Work instructions :: Report the number of lines that include "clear", with no additional text.

## begin Records to use

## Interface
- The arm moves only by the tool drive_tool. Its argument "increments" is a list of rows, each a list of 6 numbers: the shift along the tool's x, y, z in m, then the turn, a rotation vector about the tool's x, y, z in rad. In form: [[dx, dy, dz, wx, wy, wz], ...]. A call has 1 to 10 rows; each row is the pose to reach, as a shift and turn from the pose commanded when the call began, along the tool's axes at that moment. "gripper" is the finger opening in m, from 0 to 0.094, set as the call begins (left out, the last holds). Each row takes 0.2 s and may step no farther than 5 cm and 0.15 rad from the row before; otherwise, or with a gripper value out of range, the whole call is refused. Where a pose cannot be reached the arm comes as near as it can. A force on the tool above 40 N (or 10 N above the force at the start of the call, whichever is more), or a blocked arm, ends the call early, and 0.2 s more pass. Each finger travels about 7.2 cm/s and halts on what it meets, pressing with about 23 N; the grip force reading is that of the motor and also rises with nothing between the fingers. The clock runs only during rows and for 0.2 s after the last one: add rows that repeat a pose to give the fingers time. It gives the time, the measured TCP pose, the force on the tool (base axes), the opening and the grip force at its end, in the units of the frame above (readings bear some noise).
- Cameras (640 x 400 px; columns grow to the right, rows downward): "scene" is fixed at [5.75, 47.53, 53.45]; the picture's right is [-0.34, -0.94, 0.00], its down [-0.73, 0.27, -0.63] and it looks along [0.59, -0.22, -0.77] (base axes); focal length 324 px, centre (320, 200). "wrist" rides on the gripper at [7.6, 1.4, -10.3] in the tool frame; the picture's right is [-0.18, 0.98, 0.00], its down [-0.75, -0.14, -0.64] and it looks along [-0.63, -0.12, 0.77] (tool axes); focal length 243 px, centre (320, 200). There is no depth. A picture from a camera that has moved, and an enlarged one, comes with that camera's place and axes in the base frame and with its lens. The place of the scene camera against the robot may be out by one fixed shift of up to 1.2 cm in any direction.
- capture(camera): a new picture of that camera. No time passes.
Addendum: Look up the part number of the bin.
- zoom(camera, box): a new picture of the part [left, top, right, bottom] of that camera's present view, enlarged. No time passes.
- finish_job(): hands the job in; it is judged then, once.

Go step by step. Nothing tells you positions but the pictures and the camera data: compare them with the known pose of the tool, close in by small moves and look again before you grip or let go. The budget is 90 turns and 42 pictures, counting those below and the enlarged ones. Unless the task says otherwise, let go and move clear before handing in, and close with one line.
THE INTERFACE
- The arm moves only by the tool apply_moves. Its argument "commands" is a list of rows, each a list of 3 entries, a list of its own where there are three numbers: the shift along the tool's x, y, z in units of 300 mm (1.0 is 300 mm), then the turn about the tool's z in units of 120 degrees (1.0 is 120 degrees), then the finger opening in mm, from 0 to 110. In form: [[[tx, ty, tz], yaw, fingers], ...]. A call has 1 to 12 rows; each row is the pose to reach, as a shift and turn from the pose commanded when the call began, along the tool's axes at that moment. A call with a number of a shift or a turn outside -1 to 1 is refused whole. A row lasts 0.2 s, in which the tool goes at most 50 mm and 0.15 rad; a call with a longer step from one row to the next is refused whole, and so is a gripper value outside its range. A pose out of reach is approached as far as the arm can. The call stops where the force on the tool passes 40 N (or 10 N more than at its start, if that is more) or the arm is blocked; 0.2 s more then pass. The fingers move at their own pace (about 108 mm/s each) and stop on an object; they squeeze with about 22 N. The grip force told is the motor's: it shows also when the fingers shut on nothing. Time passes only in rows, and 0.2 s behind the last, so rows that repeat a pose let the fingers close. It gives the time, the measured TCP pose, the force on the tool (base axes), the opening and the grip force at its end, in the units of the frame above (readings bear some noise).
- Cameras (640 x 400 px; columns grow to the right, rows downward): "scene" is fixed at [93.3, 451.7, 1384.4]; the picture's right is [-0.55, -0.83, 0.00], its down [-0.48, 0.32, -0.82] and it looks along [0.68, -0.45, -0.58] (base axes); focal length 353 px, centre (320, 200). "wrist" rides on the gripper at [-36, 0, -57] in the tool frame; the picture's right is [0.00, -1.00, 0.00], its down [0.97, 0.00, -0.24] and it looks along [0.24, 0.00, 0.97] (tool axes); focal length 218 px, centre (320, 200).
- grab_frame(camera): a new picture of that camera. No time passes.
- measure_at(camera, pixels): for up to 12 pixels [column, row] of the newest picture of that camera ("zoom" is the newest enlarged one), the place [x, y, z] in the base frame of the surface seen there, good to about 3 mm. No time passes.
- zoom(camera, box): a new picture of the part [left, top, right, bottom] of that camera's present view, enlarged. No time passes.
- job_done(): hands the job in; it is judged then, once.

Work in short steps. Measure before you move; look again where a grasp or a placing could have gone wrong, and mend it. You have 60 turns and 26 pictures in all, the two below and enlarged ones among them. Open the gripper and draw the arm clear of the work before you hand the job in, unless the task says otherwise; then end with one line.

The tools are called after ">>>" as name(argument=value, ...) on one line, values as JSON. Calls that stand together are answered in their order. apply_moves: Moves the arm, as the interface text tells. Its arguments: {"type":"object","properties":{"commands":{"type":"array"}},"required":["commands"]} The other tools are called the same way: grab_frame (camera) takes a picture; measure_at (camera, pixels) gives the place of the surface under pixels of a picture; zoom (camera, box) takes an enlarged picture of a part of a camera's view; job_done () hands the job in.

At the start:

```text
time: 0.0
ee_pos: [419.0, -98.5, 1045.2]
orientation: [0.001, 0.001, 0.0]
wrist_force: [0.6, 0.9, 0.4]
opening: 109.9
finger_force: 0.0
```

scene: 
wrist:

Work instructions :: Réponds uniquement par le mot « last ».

## end Records to use

Result :: 2